━━━━━ DATASET CONTENT ━━━━━

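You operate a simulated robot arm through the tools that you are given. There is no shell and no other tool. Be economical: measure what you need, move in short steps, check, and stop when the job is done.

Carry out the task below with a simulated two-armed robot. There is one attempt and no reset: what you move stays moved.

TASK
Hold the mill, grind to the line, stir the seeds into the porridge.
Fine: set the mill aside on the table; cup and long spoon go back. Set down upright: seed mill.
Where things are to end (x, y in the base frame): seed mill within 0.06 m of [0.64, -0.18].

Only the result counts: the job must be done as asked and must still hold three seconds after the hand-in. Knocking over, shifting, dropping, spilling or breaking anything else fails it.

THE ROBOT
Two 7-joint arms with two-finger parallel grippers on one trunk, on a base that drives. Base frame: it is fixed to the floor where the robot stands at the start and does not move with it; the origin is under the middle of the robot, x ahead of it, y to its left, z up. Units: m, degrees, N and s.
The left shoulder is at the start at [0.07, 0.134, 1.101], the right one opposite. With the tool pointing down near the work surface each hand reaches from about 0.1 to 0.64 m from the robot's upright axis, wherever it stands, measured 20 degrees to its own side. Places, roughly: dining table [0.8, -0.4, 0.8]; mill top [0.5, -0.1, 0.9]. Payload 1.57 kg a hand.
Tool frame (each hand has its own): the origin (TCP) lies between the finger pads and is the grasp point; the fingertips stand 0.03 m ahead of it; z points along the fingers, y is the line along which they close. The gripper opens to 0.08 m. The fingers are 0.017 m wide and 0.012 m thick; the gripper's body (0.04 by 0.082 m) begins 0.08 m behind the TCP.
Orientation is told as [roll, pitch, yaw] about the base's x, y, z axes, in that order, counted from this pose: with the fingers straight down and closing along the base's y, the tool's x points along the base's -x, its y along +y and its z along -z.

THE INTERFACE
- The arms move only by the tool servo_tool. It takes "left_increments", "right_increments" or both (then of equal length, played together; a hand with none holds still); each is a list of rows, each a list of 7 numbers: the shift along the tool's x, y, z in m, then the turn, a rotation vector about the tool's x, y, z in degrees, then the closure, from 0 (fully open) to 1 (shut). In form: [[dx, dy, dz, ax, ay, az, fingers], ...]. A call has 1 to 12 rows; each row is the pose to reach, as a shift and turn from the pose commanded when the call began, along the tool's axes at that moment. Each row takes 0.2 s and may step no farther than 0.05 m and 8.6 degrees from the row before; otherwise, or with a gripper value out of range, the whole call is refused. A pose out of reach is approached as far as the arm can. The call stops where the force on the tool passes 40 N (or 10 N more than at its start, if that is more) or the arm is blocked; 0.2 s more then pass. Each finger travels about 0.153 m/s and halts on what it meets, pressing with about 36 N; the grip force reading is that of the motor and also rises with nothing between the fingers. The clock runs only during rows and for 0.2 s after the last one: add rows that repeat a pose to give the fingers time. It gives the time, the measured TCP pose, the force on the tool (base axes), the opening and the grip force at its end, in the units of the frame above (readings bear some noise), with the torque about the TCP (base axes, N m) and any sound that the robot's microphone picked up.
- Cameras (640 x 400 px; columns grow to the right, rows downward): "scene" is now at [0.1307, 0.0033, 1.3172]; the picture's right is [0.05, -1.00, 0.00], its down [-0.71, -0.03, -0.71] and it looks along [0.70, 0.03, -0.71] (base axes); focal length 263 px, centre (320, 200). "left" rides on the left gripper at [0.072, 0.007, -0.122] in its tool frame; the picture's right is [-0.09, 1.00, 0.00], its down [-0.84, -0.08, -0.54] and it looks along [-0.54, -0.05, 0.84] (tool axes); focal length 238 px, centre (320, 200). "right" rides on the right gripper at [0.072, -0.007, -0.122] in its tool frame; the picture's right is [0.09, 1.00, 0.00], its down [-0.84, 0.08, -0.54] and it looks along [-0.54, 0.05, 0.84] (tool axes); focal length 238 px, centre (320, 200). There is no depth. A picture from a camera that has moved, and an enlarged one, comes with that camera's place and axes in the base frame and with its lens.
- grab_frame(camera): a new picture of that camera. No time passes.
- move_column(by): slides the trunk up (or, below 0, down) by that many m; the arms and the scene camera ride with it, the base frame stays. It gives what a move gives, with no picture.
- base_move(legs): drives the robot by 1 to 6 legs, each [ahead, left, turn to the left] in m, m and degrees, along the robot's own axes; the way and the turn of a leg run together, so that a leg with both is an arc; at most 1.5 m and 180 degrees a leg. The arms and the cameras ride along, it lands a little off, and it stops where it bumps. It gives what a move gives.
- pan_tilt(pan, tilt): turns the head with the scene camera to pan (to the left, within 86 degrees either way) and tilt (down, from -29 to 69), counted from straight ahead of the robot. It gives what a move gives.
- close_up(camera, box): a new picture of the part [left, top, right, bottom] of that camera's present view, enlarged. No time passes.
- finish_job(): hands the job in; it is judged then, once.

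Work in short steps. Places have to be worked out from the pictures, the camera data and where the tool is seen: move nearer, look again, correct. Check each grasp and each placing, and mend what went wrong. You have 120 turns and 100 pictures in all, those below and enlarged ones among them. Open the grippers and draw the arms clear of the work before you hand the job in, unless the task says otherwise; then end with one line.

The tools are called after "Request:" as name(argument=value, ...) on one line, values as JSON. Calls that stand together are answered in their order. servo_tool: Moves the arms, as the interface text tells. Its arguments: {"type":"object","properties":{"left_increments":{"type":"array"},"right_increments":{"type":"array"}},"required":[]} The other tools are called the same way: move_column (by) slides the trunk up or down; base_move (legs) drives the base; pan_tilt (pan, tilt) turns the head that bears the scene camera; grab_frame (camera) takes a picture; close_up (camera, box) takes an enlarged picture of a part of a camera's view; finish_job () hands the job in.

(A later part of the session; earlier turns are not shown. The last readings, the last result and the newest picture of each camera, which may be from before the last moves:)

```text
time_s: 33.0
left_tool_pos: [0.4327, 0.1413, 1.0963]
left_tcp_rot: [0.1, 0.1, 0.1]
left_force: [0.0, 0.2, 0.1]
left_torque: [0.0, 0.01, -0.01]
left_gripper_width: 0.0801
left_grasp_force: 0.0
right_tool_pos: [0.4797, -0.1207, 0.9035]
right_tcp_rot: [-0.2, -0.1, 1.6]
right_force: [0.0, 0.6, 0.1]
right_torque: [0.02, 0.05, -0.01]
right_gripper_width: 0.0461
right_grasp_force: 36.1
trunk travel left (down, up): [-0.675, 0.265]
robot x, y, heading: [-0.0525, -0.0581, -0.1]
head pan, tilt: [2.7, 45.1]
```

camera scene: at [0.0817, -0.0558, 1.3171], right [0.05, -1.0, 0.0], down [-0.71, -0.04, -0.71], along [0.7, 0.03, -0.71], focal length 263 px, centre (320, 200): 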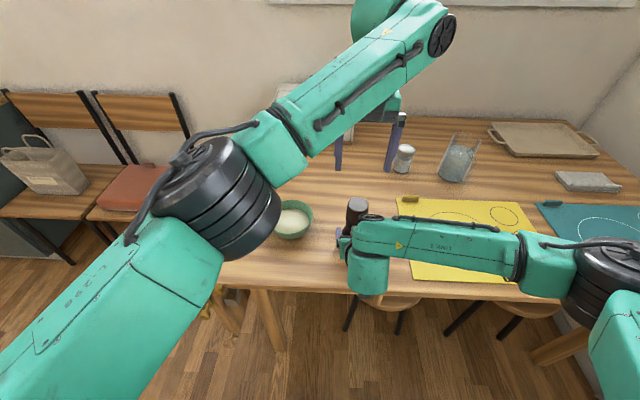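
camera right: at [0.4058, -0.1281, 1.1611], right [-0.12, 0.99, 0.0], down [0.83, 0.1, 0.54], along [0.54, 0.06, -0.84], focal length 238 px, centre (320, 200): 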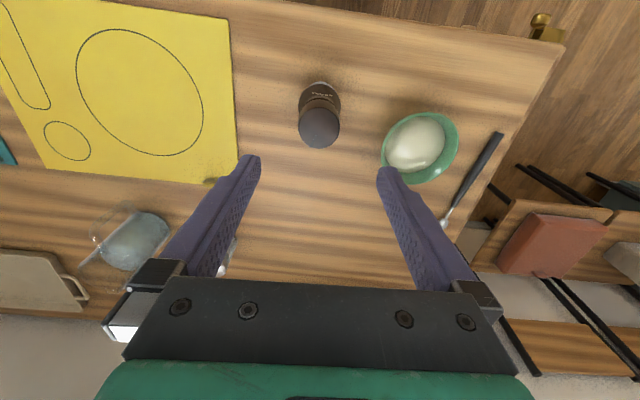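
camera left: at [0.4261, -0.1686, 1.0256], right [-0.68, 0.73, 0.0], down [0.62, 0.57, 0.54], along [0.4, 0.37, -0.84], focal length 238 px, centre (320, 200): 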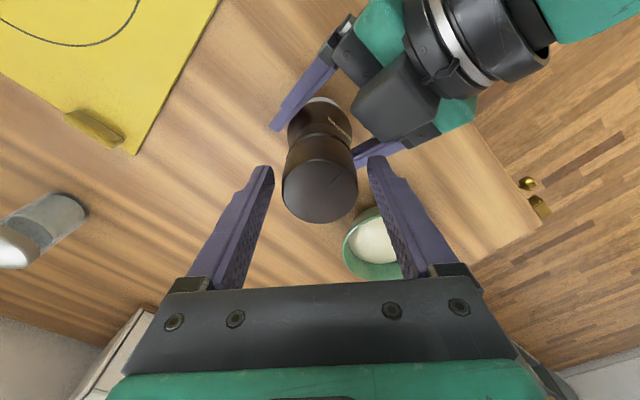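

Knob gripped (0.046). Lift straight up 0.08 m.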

━━━━━

- _THE EXERCISE_
All lines above from the one containing "- close_up(camera, box): a" to the one containing "Work in short" must be repeated exactly, both lines included, and no others. The answer is a Markdown table with a number under Count and the line under Line text; leave empty lines out.

- _ANSWER TO THIS PROBLEM_
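| Count | Line text |
|---|---|
| 1 | - close_up(camera, box): a new picture of the part [left, top, right, bottom] of that camera's present view, enlarged. No time passes. |
| 2 | - finish_job(): hands the job in; it is judged then, once. |
| 3 | Work in short steps. Places have to be worked out from the pictures, the camera data and where the tool is seen: move nearer, look again, correct. Check each grasp and each placing, and mend what went wrong. You have 120 turns and 100 pictures in all, those below and enlarged ones among them. Open the grippers and draw the arms clear of the work before you hand the job in, unless the task says otherwise; then end with one line. |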